# What is asked:
Reproduce the data exactly.
(begin)
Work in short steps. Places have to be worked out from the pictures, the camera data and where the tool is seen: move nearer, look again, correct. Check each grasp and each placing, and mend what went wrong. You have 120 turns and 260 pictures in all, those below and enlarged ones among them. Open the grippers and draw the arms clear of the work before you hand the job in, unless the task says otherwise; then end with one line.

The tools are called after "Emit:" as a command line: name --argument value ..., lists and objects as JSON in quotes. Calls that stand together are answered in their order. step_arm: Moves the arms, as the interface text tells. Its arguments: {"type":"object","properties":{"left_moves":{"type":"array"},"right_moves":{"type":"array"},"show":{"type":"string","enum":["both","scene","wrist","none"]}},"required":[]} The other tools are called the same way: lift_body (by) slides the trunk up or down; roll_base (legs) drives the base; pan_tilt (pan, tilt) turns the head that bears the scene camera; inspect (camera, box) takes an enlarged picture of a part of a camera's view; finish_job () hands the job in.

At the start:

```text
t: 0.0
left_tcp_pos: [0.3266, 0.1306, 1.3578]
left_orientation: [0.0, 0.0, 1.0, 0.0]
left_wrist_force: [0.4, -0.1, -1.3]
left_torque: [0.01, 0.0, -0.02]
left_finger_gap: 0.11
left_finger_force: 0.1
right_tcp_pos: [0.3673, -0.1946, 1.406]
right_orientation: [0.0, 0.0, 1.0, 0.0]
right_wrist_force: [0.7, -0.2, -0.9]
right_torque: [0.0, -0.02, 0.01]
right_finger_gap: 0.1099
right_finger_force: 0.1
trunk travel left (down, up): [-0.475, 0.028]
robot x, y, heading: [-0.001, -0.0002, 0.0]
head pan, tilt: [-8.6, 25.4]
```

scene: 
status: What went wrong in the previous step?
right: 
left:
(end)
# Result:
Work in short steps. Places have to be worked out from the pictures, the camera data and where the tool is seen: move nearer, look again, correct. Check each grasp and each placing, and mend what went wrong. You have 120 turns and 260 pictures in all, those below and enlarged ones among them. Open the grippers and draw the arms clear of the work before you hand the job in, unless the task says otherwise; then end with one line.

The tools are called after "Emit:" as a command line: name --argument value ..., lists and objects as JSON in quotes. Calls that stand together are answered in their order. step_arm: Moves the arms, as the interface text tells. Its arguments: {"type":"object","properties":{"left_moves":{"type":"array"},"right_moves":{"type":"array"},"show":{"type":"string","enum":["both","scene","wrist","none"]}},"required":[]} The other tools are called the same way: lift_body (by) slides the trunk up or down; roll_base (legs) drives the base; pan_tilt (pan, tilt) turns the head that bears the scene camera; inspect (camera, box) takes an enlarged picture of a part of a camera's view; finish_job () hands the job in.

At the start:

```text
t: 0.0
left_tcp_pos: [0.3266, 0.1306, 1.3578]
left_orientation: [0.0, 0.0, 1.0, 0.0]
left_wrist_force: [0.4, -0.1, -1.3]
left_torque: [0.01, 0.0, -0.02]
left_finger_gap: 0.11
left_finger_force: 0.1
right_tcp_pos: [0.3673, -0.1946, 1.406]
right_orientation: [0.0, 0.0, 1.0, 0.0]
right_wrist_force: [0.7, -0.2, -0.9]
right_torque: [0.0, -0.02, 0.01]
right_finger_gap: 0.1099
right_finger_force: 0.1
trunk travel left (down, up): [-0.475, 0.028]
robot x, y, heading: [-0.001, -0.0002, 0.0]
head pan, tilt: [-8.6, 25.4]
```

scene: 
status: What went wrong in the previous step?
right: 
left:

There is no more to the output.